Toothpaste may emit that peppermint scent that confuses mice and masks their pheromones. Plus, it’s also poisonous to mice if eaten, which is why many homeowners mix it with sugar as a bait that kills mice.
Bleach’s strong smell is a natural repellent for mice—and it comes with the added benefit of sanitizing germ-infested areas that mice have inhabited. However, bleach is more of a short-term solution, as you’ll need to sustain the smell in order to keep mice at bay (and it’s unpleasant and potentially harmful when inhaled by humans, too).
The scent of white vinegar is another natural repellent for mice. Spray vinegar with a spray bottle in areas that you suspect mice have been, or soak cotton balls in white vinegar and leave them around your home. Vinegar doubles as a cleaning solution, and is safe and natural, but it will not kill mice (only keep them away from certain areas).
Use Mouse Traps
There are a variety of mouse traps on the market online and in hardware stores, from traditional pedal and snap traps to sticky glue traps to baited traps/“bait stations” filled with rodenticides to humane “catch and release” containers.
If you’re convinced you’re dealing with a mouse infestation but you or your pets haven’t been able to catch mice as of yet, setting traps may give you peace of mind. Place traps in any areas around your home that you suspect are mouse hangouts.

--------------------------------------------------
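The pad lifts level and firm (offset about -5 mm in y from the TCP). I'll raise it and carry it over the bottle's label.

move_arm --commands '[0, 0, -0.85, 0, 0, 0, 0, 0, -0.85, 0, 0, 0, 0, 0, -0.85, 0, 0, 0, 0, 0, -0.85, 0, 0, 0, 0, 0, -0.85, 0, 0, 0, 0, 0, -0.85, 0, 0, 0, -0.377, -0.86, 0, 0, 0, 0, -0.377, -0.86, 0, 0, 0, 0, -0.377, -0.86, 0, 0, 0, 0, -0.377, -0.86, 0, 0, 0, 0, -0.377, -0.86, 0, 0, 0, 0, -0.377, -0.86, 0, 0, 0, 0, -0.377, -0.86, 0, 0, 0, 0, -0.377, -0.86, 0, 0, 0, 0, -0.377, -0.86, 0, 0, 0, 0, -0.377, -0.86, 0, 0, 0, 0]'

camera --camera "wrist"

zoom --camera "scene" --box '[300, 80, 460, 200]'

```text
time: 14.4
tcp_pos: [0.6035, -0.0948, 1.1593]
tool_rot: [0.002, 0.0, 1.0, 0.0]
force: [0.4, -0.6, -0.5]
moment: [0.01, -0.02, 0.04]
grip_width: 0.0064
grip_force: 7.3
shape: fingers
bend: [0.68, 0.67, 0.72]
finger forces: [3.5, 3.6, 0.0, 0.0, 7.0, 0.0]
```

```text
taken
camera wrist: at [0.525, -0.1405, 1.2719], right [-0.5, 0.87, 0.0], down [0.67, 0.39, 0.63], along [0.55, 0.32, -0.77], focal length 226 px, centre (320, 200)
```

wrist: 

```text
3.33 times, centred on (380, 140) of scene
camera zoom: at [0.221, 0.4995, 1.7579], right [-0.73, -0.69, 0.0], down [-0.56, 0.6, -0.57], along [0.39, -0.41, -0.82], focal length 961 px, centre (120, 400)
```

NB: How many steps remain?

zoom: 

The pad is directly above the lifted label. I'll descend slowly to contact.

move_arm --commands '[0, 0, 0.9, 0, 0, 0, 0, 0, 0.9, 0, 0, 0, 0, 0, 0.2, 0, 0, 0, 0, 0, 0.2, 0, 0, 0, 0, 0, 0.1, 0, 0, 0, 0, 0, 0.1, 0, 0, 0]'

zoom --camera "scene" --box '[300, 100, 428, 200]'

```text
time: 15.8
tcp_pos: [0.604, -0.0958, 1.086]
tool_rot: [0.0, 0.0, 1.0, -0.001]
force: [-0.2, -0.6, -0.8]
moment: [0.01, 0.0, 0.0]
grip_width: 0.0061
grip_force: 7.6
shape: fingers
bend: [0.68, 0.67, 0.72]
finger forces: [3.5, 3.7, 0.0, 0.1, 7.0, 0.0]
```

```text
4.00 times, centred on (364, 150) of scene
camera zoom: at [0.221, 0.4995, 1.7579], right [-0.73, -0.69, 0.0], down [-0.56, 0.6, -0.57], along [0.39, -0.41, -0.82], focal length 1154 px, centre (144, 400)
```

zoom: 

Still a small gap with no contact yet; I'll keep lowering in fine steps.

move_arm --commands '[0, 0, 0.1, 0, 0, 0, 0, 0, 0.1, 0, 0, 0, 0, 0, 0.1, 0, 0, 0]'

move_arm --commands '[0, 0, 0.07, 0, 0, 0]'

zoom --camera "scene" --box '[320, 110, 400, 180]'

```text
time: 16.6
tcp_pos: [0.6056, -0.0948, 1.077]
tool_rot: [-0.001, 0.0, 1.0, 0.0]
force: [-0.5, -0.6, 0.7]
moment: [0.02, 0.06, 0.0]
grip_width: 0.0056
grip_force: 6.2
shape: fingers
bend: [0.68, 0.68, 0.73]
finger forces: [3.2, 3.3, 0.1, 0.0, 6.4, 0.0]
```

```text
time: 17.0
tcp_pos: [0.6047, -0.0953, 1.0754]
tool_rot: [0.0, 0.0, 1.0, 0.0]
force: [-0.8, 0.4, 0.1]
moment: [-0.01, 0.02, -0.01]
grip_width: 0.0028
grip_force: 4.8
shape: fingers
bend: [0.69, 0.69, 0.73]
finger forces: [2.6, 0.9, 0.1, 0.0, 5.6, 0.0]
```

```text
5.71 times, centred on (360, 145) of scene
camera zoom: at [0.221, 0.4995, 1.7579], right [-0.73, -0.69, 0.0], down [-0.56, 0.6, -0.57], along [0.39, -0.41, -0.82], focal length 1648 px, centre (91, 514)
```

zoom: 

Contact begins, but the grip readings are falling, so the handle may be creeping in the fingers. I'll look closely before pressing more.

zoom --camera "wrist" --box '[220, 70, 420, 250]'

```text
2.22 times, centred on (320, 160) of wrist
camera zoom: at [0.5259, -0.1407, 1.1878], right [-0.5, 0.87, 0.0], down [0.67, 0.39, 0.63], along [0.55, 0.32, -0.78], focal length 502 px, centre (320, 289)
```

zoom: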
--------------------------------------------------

Particularly if the infestation is small and you don’t want to kill the mice, “catch and release” traps may be your best bet.
When to Call a Pest Control Professional
Mice famously reproduce quickly, and if you’ve seen one mouse (or even a clue like droppings), it’s a sign there may be more nesting nearby. It’s never too early to call a pest control service to inspect your house and take preventative measures against infestation. If your walls are infested with mice, a professional exterminator can curb the problem effectively and make sure it doesn’t come back. For your own peace of mind (and even your pets’), it’s best to call the experts to take mice control action immediately.